## Supplied text
_ _ _

Ed è così che per me si conclude quest'anno, con la dichiarazione di un cambio d'abito.
Metaforicamente qui il vestito rappresenta il "fare" è la parte visibile e visiva di chi siamo, in ambito professionale è il nostro ruolo. Mostriamo agli altri i nostri comportamenti e sotto ci sono parti di noi, del nostro essere più articolate e ampie che comprendono potenzialità, bisogni, stati emotivi, credenze e può capitare che i vestiti di cui disponiamo siano diventati stretti o larghi o fuori moda o fuori contesto o altro ancora.
Per me è così, ci sono alcuni pezzi del mio guardaroba (alias del mio fare) che oggi sono strettini, altri troppo grandi e altri che non mi rappresentano più per chi sono oggi.
Il nostro fare dovrebbe essere la naturale conseguenza di chi siamo (sono e dunque faccio), talvolta capita, a me è capitato a lungo, che sia il punto di partenza per definirci se non addirittura per vederci e sentirci (sono quello che faccio), e per esperienza posso dire che non è mai stata una buona opzione.

Negli ultimi 6 anni ho cercato di avere un guardaroba vario e ampio mettendo talvolta capi più formali e talvolta altri molto casual, ma ora questo guardaroba mi sembra troppo eterogeneo e soprattutto comporta una certa  difficoltà negli abbinamenti.
Ho provato anche a fare accostamenti insoliti, abbinando in modo diverso i vestiti, perchè avevo inteso che la logica della "e" fosse una ricchezza, ossia non devi per forza avere solo questo o quello ma puoi trovare nuovi modi per usare e questo e quello.... forse ho sbagliato qualcosa ma sono arrivata alla conclusione che a volte ci voglia proprio un'azione o questo o quello e così ho deciso che dei miei vestiti qualcuno lo abbandonerò e qualcun altro lo acquisterò.

_ _ _

## Data shown
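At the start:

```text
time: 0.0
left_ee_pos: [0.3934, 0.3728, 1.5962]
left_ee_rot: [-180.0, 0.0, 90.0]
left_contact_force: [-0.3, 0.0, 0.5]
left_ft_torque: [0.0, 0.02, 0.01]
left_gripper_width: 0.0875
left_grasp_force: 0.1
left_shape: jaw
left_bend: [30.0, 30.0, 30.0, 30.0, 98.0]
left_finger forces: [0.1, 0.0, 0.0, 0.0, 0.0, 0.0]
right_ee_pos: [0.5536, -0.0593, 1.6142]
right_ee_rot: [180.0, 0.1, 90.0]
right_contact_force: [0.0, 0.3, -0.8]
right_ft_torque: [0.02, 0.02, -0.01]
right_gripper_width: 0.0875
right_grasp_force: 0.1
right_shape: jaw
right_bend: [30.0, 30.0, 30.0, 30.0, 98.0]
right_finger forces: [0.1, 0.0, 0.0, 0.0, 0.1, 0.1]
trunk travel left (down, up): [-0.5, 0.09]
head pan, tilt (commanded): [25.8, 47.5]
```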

_ _ _

## Given exercise
Provide the original wording of the supplied text from "Per me è così, ci" as far as "difficoltà negli abbinamenti.".

## The result
Per me è così, ci sono alcuni pezzi del mio guardaroba (alias del mio fare) che oggi sono strettini, altri troppo grandi e altri che non mi rappresentano più per chi sono oggi.
Il nostro fare dovrebbe essere la naturale conseguenza di chi siamo (sono e dunque faccio), talvolta capita, a me è capitato a lungo, che sia il punto di partenza per definirci se non addirittura per vederci e sentirci (sono quello che faccio), e per esperienza posso dire che non è mai stata una buona opzione.

Negli ultimi 6 anni ho cercato di avere un guardaroba vario e ampio mettendo talvolta capi più formali e talvolta altri molto casual, ma ora questo guardaroba mi sembra troppo eterogeneo e soprattutto comporta una certa  difficoltà negli abbinamenti.